> Document passage:
Despite springtime hiccups with an omicron surge, China's economy should stabilize in 2022 with a new policy package of significant investments, including in automotive, energy infrastructure, and home appliances. For more on this package, read on.
Jul 15, 2022

At the beginning of this year, China’s economic operations had, on the whole, achieved a stable start. However, in March, unexpected factors such as the omicron epidemic in Changchun and Shanghai – which lasted through the end of May – affected this stability. At that time, including other regions, China’s economic development environment became more complex, severe, and uncertain, and the downward pressure on the economy increased. The economic data in April generally fell as the economy softened under omicron. However, May data showed some recovery; in the manufacturing industries, the PMI for March, April, and May was 49.5, 47.4, and 49.6 respectively.

The Chinese government identified three priorities moving forward: minimize the impact of the epidemic on economic and social development; coordinate development and safety; and strive to achieve the expected goals of economic and social development throughout the year. To meet these priorities, the government released a policy package to stabilize the economy on May 31, 2022, which includes six segments of 33 measures:

  1. Fiscal (seven measures)

  2. Financial (five measures)

  3. Investment and consumption (six measures)

  4. Food and energy security (five measures)

  5. Industrial and supply chains (seven measures)

  6. People's livelihoods (three measures)

The package would spend approximately $1.778 trillion (RMB 12 trillion) within 2022.

> Data shown:
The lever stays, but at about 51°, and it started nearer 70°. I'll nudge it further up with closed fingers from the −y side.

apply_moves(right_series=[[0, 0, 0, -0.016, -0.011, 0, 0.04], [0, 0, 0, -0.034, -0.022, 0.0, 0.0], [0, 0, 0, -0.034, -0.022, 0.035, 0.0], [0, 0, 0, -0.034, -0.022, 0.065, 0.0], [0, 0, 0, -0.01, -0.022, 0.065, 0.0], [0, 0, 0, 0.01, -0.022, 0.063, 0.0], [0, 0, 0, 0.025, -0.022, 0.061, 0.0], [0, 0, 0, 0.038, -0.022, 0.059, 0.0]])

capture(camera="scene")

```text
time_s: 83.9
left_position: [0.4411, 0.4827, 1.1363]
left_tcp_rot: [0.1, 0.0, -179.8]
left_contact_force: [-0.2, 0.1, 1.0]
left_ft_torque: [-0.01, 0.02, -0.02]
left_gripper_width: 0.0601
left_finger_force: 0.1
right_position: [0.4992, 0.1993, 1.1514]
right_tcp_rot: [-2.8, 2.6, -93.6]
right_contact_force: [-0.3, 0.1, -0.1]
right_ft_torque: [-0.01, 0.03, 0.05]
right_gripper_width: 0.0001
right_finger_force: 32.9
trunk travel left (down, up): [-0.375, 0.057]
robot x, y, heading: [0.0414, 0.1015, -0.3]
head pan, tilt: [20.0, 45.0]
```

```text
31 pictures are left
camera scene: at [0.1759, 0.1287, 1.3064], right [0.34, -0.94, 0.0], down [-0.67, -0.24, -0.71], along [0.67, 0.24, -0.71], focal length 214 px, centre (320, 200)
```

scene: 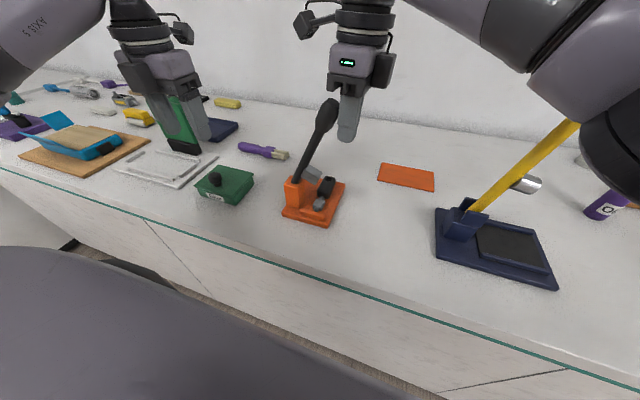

> What the task asks:
Retype the document passage from its first word to its last.

> Exercise output:
Despite springtime hiccups with an omicron surge, China's economy should stabilize in 2022 with a new policy package of significant investments, including in automotive, energy infrastructure, and home appliances. For more on this package, read on.
Jul 15, 2022

At the beginning of this year, China’s economic operations had, on the whole, achieved a stable start. However, in March, unexpected factors such as the omicron epidemic in Changchun and Shanghai – which lasted through the end of May – affected this stability. At that time, including other regions, China’s economic development environment became more complex, severe, and uncertain, and the downward pressure on the economy increased. The economic data in April generally fell as the economy softened under omicron. However, May data showed some recovery; in the manufacturing industries, the PMI for March, April, and May was 49.5, 47.4, and 49.6 respectively.

The Chinese government identified three priorities moving forward: minimize the impact of the epidemic on economic and social development; coordinate development and safety; and strive to achieve the expected goals of economic and social development throughout the year. To meet these priorities, the government released a policy package to stabilize the economy on May 31, 2022, which includes six segments of 33 measures:

  1. Fiscal (seven measures)

  2. Financial (five measures)

  3. Investment and consumption (six measures)

  4. Food and energy security (five measures)

  5. Industrial and supply chains (seven measures)

  6. People's livelihoods (three measures)

The package would spend approximately $1.778 trillion (RMB 12 trillion) within 2022.